Die Beispiele sind eigentlich bekannt:
Verbrenner -> E-Autos, vorhandene Heizungen -> Wärmepumpen,
Vorschriften bei Sanierungen / Umbaumaßnahmen...
um nur einige zu nennen.

ist eigentlich bekannt, dass Nachhaltigkeit in den entsprechenden Gesetzen eine wesentliche Rolle spielt: Bei Regelungen von Verbrennern und Heizungen geht es ja ausschließlich um komplette Neuanschaffungen, also ein komplett neues Auto, wenn man das alte ersetzen will oder eine komplett neue Heizung, wenn die alte havariert ist. Solange die alten Systeme noch nutzbar sind, macht der Gesetzgeber keine Vorschriften und ermutigt daher zum Erhalt und eben nicht zum Überkonsum.
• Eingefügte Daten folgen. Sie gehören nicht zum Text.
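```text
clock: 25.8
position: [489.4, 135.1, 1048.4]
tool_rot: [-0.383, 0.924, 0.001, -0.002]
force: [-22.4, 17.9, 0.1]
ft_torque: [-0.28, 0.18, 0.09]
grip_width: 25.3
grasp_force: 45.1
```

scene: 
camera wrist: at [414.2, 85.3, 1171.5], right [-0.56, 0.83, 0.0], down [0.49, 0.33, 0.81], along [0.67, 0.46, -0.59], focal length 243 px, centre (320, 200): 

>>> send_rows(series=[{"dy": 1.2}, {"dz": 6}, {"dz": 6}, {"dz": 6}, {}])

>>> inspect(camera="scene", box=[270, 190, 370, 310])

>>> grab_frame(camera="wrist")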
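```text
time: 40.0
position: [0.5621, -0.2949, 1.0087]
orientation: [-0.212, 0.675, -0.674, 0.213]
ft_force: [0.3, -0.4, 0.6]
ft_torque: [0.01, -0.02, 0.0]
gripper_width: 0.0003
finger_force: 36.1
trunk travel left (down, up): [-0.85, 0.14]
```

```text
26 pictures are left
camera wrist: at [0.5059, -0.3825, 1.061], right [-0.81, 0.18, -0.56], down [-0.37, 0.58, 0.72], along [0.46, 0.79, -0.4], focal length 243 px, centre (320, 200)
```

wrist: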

Bei Sanierungen und Umbaumaßnahmen bin ich zu wenig in der rechtlichen Materie. Allerdings werden auch hier ja erst Investitionen in bessere Klimafreundlichkeit vorgeschrieben, wenn sowieso die Entscheidung zur Sanierung gefallen ist. Natürlich kann man auch in einer Bruchbude weiterwohnen, aus der man zum Fenster rausheizt. Im Grunde geht's ja auch da nur darum, Klimaschutz dort einzubauen, wo die Verbraucher sowieso schon investieren, um bspw. Heizkosten zu sparen.

ColleenChambers 
Fragesteller
 05.12.2023, 15:53

ermutigen zum Erhalt...?

Das ist mit nicht bekannt.

Man könnte es bestenfalls so ausdrücken, dass Neuanschaffungen (Autos/Heizungen) so dermaßen teuer sind, dass viele Bürger ihre alten
Fahrzeuge und Heizungen zu Tode reparieren, weil es finanziell nicht anders geht.
Und selbst das ist oftmals teuer und (weil) mit Auflagen behaftet.

Bei Heizungsanlagen sind klare Grenzen gesetzt, welche Geräte ab welchem Baujahr (abwärts) raus müssen. Ob sie noch funktionieren und gute Werte bringen oder nicht.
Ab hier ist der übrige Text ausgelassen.